# [Brief 1]
Locate "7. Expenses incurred" and "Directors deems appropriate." in the document passage, and write out these words with everything between them.
# [Brief 2]
Take up the document passage again after its last words.

# [Document passage]

--- START ---

7. Expenses incurred by a director or officer of the Corporation in defending a Proceeding shall be paid by the Corporation in advance of the final disposition of such Proceeding to the fullest extent permitted by, and only in compliance with, the DGCL or any other applicable laws as may from time to time be in effect, including, without limitation, any provision of the DGCL which requires, as a condition precedent to such expense advancement, the delivery to the Corporation of an undertaking, by or on behalf of such director or officer, to repay all amounts so advanced if it shall ultimately be determined that such director or officer is not entitled to be indemnified under paragraph 6 above or otherwise. Repayments of all amounts so advanced shall be upon such terms and conditions, if any, as the Corporation’s Board of Directors deems appropriate.

--- END ---

# [Stored data]
--- START ---

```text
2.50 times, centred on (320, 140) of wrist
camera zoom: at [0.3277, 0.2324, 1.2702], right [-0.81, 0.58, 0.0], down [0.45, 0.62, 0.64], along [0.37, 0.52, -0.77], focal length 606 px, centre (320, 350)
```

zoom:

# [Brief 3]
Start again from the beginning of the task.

--- END ---

# [Final result 1]
7. Expenses incurred by a director or officer of the Corporation in defending a Proceeding shall be paid by the Corporation in advance of the final disposition of such Proceeding to the fullest extent permitted by, and only in compliance with, the DGCL or any other applicable laws as may from time to time be in effect, including, without limitation, any provision of the DGCL which requires, as a condition precedent to such expense advancement, the delivery to the Corporation of an undertaking, by or on behalf of such director or officer, to repay all amounts so advanced if it shall ultimately be determined that such director or officer is not entitled to be indemnified under paragraph 6 above or otherwise. Repayments of all amounts so advanced shall be upon such terms and conditions, if any, as the Corporation’s Board of Directors deems appropriate.

# [Final result 2]
8. The Corporation’s obligation to indemnify and to prepay expenses under paragraphs 6 and 7 above shall arise, and all rights granted to the Corporation’s directors and officers hereunder shall vest, at the time of the occurrence of the transaction or event to which a Proceeding relates, or at the time that the action or conduct to which such Proceeding relates was first taken or engaged in (or omitted to be taken or engaged in), regardless of when such Proceeding is first threatened, commenced or completed. Notwithstanding any other provision of this Amended and Restated Certificate of Incorporation of the Corporation (this “Amended and Restated Certificate”) or the bylaws of the Corporation, no action taken by the Corporation, either by amendment of this Amended and Restated Certificate or the bylaws of the Corporation or otherwise, shall diminish or adversely affect any rights to indemnification or prepayment of expenses granted under paragraphs 6 and 7 above which shall have become vested as aforesaid prior to the date that such amendment or other corporate action is effective or taken, whichever is later.

 

9.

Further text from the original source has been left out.